Hardware specific WIFI file transfer corruption

saphier

Reputable
Jun 17, 2014
7
0
4,510
Hi all,

Can't seem to pin down this problem. I have a USB Wireless N adapter (DWA-160 Rev B2). I can't download files onto the computer without the file becoming corrupt - the MD5 signature of the transferred file will no longer match the original.

This only occurs when I'm downloading files from a remote server to the PC - transferring is fine. It also only occurs with the DWA-160 B2, I have tried another 5ghz adapter on the 5ghz band, on the same computer, and the same USB port and it works fine.

The same adapter works fine on two other Windows computer (Windows 7 and 8.1).

I have tried it with the default Windows drivers, with the updated drivers, and drivers in-between the two and none have produced any different results.

I have also scanned my computer files using sfc /scannow and everything verified.

Not sure what else I can try, but am certainly open to suggestions!

Specs: i7 3770k Z77 FTW 8gb ram D-Link DWA-160 B2

Network specs: Linksys E4200 running DD-WRT, USB D-Link connected through 5ghz wifi with 2.4ghz wifi radio disabled (full signal).
 

saphier

Reputable
Jun 17, 2014
7
0
4,510


Yes, same issue with that adapter on either band.
 
It is not related to the radio band or the channels or anything even close to that. Wireless retransmits data until it gets a clean copy of the data or it eventually drops the packet and is dependent on the application to retransmit it. The retransmission part is deeply buried in the firmware loaded to the nic card...this is part of the driver actually loaded and executes on the wireless radio chip itself. Normally I would say load different drivers but you have tried that. The other place is in the application that accepts the data from the wireless and writes it to the disk but if it works with other nics then you would think the problem can not be in the application.

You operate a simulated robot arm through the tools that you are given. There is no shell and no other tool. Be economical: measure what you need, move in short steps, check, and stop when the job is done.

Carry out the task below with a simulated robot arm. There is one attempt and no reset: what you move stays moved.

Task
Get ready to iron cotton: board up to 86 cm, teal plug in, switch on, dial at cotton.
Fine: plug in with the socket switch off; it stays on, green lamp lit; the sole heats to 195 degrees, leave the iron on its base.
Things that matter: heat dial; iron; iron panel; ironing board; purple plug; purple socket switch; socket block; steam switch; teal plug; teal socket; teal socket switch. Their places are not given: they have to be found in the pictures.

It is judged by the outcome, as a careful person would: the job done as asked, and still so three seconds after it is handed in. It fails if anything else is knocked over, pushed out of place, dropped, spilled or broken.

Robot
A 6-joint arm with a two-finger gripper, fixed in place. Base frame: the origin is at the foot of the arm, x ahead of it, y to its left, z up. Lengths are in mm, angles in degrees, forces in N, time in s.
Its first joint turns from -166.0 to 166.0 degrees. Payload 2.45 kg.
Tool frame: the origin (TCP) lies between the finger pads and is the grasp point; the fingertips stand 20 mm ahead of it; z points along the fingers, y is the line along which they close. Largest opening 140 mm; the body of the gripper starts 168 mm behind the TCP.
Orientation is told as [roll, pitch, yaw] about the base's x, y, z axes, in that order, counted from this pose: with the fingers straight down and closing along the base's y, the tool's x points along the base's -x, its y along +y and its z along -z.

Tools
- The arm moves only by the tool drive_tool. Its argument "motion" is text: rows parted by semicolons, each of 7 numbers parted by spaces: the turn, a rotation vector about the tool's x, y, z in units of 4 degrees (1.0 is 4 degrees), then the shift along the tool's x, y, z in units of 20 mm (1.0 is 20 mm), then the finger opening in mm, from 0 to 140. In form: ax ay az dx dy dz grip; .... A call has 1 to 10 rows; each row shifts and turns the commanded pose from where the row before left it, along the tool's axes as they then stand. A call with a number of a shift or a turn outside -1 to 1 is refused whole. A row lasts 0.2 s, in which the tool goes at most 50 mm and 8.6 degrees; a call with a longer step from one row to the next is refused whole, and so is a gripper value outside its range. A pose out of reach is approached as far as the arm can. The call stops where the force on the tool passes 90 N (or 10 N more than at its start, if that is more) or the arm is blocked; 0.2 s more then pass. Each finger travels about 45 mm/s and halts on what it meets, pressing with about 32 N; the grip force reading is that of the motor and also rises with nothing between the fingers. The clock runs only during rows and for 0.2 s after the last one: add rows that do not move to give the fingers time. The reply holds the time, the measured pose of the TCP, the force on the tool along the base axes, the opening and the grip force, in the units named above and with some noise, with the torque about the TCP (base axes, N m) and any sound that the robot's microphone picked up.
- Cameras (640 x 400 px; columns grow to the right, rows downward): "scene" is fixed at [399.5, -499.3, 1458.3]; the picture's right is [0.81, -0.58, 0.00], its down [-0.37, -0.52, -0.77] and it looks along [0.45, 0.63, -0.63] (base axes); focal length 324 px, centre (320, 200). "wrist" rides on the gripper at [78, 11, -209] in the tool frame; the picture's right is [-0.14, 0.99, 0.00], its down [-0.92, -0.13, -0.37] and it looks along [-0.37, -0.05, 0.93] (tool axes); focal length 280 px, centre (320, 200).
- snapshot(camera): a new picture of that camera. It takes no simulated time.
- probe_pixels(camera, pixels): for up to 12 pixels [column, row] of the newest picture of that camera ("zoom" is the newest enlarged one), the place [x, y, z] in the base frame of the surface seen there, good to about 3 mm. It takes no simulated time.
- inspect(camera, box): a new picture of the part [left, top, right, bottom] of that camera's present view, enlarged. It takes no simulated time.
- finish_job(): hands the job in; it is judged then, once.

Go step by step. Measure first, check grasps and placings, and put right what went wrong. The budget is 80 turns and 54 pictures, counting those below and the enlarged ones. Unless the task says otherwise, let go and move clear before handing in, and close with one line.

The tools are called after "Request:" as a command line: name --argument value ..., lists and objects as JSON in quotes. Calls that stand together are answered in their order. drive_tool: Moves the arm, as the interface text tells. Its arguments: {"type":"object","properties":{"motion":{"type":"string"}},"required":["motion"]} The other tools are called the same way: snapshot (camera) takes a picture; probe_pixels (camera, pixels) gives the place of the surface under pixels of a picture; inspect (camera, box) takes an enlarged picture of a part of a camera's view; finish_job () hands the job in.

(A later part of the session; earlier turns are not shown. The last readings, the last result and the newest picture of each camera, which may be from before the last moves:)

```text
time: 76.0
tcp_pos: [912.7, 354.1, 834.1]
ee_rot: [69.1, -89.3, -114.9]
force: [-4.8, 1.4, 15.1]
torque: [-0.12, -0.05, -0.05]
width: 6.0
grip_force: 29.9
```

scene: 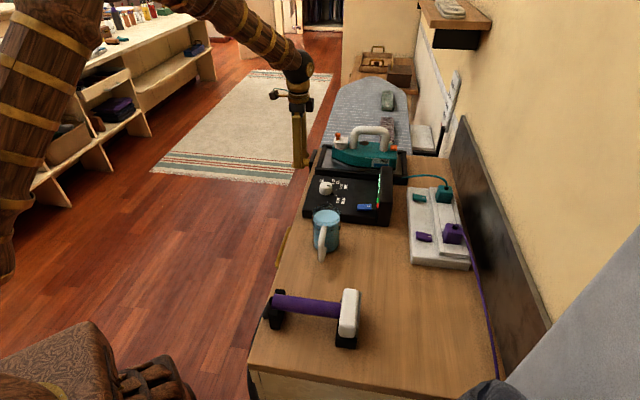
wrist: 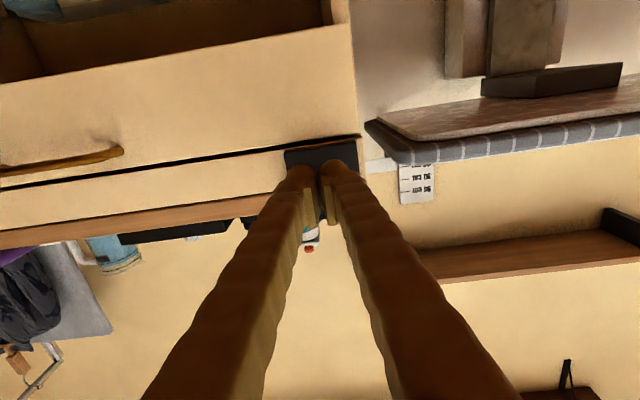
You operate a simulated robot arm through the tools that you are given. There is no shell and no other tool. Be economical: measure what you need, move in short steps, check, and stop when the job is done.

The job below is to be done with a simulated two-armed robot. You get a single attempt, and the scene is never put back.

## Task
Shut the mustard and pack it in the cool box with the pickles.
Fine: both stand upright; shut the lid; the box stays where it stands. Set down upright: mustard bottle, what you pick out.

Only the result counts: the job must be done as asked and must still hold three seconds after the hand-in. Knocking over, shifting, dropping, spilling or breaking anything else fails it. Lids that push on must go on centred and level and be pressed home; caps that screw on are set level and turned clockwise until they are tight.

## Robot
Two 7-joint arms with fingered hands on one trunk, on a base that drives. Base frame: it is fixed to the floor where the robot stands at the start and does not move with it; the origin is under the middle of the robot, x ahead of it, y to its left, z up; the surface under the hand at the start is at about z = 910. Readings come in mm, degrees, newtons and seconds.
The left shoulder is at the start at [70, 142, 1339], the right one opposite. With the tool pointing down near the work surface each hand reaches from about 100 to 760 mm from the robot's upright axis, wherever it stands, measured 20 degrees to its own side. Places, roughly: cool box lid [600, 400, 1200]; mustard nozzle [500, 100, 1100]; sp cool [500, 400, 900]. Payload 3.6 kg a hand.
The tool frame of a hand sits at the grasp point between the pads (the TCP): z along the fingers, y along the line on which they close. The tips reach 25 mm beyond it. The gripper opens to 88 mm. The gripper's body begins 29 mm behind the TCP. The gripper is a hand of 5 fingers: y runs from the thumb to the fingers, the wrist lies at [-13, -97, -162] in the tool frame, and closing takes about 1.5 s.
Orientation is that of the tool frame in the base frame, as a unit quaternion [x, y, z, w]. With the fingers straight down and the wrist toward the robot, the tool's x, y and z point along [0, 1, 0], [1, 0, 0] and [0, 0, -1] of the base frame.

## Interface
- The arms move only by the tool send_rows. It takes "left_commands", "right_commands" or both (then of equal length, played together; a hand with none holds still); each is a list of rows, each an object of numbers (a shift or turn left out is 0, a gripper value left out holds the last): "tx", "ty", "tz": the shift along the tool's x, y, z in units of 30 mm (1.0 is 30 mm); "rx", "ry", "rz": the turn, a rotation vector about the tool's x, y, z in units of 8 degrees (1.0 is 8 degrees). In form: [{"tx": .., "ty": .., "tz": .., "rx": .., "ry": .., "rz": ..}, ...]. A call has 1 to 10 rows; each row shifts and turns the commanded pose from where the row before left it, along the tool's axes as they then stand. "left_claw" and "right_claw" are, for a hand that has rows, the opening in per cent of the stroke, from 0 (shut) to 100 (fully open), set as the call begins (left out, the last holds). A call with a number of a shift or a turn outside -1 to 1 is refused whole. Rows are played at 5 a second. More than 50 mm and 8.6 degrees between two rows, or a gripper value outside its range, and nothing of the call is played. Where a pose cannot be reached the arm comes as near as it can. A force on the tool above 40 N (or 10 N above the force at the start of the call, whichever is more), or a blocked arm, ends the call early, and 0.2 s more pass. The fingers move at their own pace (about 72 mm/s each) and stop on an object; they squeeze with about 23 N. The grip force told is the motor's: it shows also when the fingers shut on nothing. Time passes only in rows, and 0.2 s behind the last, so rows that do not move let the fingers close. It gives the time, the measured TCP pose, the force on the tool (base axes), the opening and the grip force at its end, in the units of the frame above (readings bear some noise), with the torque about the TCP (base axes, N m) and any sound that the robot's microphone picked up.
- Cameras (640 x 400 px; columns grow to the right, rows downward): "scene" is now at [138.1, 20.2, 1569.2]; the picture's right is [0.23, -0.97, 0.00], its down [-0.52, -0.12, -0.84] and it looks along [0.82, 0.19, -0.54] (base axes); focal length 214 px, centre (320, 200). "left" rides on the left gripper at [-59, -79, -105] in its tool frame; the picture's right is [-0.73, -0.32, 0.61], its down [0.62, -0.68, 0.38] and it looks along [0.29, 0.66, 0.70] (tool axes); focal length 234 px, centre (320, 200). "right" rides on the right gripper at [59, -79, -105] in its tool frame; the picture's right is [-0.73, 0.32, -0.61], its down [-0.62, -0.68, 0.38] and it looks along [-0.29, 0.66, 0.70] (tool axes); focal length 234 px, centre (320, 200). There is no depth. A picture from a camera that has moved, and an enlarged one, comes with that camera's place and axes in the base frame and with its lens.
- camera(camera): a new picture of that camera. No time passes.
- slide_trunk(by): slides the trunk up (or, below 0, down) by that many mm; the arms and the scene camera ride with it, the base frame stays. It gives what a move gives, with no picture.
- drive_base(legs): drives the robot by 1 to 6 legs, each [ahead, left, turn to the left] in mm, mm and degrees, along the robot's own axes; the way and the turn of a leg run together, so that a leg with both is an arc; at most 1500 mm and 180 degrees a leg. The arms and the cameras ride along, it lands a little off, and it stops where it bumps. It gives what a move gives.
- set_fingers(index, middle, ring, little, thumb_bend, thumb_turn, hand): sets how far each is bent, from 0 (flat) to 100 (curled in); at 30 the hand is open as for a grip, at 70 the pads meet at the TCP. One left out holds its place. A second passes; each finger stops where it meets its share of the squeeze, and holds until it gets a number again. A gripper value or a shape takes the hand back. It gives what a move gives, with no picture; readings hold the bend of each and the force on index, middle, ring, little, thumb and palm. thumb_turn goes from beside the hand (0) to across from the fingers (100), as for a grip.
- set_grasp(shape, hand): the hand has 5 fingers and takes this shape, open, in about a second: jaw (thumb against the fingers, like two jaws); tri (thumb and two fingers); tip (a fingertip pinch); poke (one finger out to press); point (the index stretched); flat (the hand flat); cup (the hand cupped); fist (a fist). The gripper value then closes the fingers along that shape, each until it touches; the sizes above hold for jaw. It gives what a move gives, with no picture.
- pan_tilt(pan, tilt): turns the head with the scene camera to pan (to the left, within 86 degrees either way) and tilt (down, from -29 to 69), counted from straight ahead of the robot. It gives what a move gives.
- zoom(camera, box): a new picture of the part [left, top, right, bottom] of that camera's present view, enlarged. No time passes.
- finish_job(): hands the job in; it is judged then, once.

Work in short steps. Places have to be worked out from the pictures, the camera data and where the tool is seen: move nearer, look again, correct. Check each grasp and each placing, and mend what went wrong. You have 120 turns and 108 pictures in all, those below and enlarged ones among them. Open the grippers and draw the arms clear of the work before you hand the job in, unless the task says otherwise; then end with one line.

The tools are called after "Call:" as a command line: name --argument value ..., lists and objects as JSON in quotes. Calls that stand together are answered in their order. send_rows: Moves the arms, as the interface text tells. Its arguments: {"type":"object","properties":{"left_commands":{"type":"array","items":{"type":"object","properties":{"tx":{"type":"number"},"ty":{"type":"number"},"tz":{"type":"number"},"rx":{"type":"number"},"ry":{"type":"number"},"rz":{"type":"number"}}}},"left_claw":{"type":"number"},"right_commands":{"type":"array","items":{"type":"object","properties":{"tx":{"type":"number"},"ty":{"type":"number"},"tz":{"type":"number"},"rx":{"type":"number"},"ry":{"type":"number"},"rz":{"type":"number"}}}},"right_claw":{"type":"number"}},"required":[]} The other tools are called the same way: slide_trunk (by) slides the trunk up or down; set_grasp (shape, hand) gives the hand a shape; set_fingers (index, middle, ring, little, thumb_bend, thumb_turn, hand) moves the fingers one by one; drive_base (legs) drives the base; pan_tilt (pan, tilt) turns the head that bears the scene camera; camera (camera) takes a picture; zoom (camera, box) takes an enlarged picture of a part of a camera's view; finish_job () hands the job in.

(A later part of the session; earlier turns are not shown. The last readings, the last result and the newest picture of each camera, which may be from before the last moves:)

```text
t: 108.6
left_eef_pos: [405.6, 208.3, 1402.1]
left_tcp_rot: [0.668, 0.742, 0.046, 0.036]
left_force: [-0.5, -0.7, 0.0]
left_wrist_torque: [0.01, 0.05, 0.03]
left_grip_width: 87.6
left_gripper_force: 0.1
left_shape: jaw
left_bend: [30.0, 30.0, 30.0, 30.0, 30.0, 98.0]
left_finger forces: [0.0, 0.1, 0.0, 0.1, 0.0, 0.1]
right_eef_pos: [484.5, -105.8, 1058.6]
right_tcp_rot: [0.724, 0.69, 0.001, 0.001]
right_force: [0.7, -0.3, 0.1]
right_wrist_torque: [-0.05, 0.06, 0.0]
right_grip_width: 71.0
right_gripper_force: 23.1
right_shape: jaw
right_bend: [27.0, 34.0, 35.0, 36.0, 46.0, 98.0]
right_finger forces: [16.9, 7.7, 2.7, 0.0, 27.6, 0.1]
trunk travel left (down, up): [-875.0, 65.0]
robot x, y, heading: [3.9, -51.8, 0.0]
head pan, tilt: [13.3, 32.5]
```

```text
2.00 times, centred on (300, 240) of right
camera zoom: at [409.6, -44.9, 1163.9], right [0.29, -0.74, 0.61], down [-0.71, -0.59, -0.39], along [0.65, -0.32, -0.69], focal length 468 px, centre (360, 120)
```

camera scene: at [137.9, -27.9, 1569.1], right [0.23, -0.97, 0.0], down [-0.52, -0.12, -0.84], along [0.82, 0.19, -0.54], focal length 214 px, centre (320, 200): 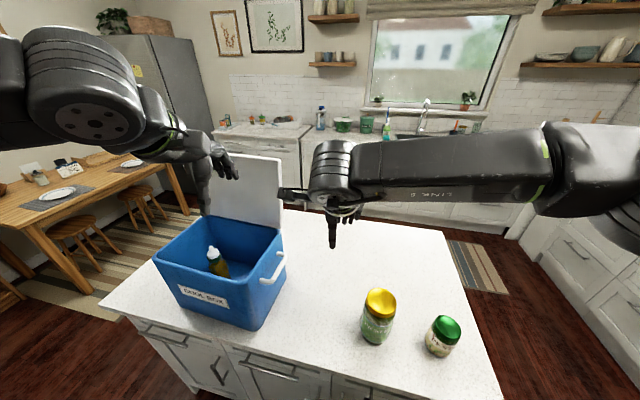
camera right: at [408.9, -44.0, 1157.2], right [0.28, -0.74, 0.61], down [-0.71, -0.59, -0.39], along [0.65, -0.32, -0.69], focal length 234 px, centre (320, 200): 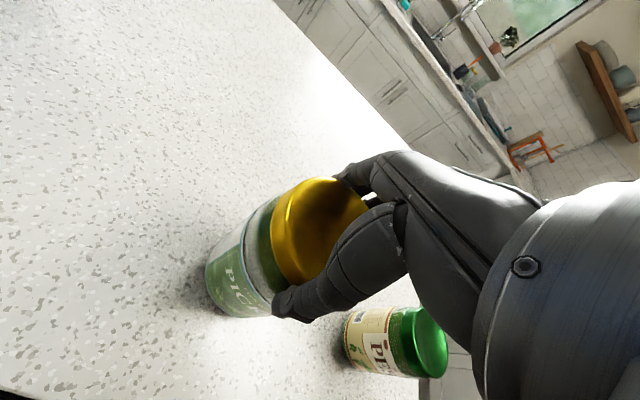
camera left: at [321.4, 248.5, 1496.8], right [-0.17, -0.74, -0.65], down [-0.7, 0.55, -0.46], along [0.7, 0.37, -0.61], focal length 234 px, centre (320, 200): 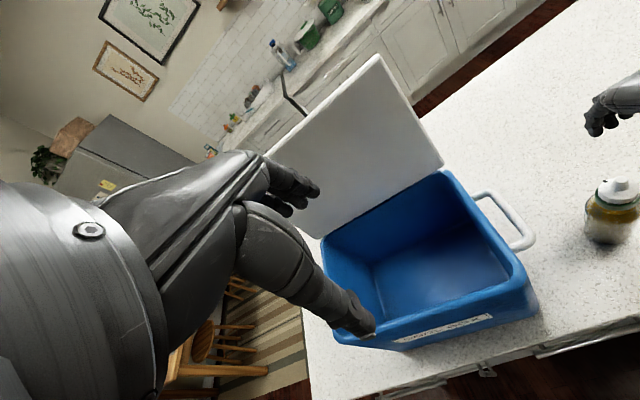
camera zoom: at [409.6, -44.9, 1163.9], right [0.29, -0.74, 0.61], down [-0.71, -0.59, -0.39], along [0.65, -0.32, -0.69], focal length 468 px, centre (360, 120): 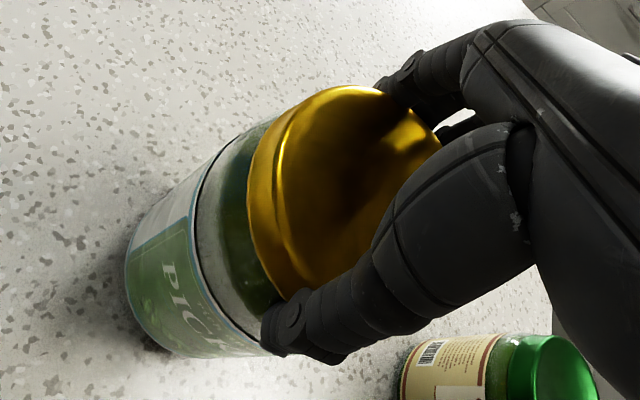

I suspect your only option is going to be to try to find a way to completely remove the current driver and be sure you load one you know works on a different machine. Windows is such a pain it will say it removed stuff but really doesn't.

You may get to the point that spending $20 on a new nic is less painful than the hassle of figuring out what has gone wrong.
 

saphier

Reputable
Jun 17, 2014
7
0
4,510


I should also add that small files are fine. But files that are 300mb and above will corrupt such that the file signatures no longer matches.

For now I have taken your solution and simply have another network adapter attached to the computer (which has its own set of connectivity issues). Will see about trying to remove the driver completely from Windows.
 
Since it works fine on other machines and other wifi adapters do not cause the problem it is likely not the wifi signal. Besides the wifi is suppose to correct any errors. Any bad memory issue would affect other adapters also. This has to be some strange software problem related to running that particular brand of wifi card on that particular machine.